Sunday, 26 July 2015

Away From Here (Blue Mountains)



With one week of semester break left, Leo and I headed out in my trusty fat cat Peugeot. Looking back now, I can say that this trip exceeded expectations, and was the refresher both of us needed. Increasingly, I feel that I'm falling into a process of trying to fill up the daily grind - with university, with societies, with friends, with work - and even when I'm not trying, errands, obligations, pile up too. I also go square-eyed - mostly the Instagram variety. Hours spent in a car meant that I could turn off my phone, turn up music that I (we) liked, and when I was in the passenger seat, read Colourless Tsukuru Tazaki and His Years of Pilgrimmage (which is an exceptional book by Murakami). I forgot that I was missing Porter Robinson, as well as my Masterchef anxieties (specifically Reynold), but most importantly, I was able to really, properly spend time with the person I'm in love with.

   


Being away from home also helped in the sense that it created a new, fresh space for me to reflect. I don't believe in life-changing transformations. Everything is a gradual process, like water lapping at limestone. It's experiences that we accumulate every day that add up, and eventually, without really noticing or realising, you might wake up one day and see that you've changed. Not overnight, but over months, years, even. It's easy to question - what has a week making fairy bread and standing atop (gorgeous) lookouts done for me?

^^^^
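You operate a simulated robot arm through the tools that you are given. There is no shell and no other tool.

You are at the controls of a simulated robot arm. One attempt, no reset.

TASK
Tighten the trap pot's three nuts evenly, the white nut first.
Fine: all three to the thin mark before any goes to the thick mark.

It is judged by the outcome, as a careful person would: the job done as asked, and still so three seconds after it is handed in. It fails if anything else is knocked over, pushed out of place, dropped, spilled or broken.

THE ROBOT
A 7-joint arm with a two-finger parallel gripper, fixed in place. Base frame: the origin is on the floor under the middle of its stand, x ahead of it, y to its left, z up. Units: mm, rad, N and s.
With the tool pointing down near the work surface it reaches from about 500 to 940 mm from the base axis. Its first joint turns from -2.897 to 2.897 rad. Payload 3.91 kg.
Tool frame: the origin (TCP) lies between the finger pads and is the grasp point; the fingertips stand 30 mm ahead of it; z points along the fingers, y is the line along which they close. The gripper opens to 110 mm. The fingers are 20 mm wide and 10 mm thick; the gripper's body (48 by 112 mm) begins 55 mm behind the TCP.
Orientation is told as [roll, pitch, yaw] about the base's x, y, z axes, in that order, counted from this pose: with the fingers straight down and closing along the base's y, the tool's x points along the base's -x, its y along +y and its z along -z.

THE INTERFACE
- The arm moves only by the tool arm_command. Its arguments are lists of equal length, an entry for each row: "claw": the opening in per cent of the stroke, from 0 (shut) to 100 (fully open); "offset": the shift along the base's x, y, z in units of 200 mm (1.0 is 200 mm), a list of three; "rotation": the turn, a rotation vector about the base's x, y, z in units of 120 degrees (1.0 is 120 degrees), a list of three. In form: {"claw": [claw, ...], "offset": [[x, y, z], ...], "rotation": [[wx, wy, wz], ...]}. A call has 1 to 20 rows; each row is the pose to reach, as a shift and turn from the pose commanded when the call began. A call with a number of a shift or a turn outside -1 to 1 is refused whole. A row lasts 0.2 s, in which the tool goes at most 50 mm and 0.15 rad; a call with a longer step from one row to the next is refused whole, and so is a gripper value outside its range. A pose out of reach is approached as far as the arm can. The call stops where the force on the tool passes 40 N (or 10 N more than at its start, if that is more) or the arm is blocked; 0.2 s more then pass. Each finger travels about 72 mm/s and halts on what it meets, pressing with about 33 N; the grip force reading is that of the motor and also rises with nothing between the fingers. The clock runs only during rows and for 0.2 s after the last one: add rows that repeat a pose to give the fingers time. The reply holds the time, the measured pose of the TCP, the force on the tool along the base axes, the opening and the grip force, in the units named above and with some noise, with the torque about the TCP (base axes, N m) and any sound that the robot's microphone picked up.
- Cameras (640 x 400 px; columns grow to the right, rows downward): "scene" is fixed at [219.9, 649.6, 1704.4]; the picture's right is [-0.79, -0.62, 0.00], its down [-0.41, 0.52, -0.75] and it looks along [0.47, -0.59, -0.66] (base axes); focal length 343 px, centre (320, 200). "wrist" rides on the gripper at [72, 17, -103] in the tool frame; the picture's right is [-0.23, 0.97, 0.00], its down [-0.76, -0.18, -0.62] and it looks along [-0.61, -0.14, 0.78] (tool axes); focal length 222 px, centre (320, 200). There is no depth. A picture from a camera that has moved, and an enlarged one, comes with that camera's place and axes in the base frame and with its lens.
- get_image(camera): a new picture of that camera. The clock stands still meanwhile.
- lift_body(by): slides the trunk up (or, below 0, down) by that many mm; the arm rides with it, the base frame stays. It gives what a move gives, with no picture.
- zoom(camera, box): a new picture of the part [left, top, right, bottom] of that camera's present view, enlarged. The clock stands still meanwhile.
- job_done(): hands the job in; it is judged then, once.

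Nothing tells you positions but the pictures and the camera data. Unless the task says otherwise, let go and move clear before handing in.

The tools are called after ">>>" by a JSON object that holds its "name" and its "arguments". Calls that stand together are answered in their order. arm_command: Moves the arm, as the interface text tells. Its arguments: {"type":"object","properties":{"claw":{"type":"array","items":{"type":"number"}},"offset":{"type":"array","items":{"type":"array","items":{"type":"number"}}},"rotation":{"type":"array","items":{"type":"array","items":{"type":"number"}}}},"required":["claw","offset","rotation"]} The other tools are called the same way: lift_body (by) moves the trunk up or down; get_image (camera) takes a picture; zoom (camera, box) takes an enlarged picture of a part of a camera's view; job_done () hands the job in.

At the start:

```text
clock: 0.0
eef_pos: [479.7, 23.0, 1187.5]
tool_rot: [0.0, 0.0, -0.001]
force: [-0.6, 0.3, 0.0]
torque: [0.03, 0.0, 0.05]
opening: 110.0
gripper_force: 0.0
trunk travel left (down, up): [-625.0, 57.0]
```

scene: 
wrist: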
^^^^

Oh, you can't even begin to fathom what a dream this week has been.





But as is the case with all dreams, this one ends too. I know that we have a habit of trying to recount - we want to share - that on this day I did this, and at this time I did that. But beyond brief periods of eager snapchatting, I think it would be unjust to have tried to do this trip justice. Firstly, because it was personal. The time we spent together is incredibly close to me. And second, because trying to tell you in words about the caves, or the sweeping, Dorothea Mackeller Australian landscape is selling short my sunburnt country.

   




I know to what brown country
My homing thoughts will fly.


Welcome back. May the spring semester treat you well.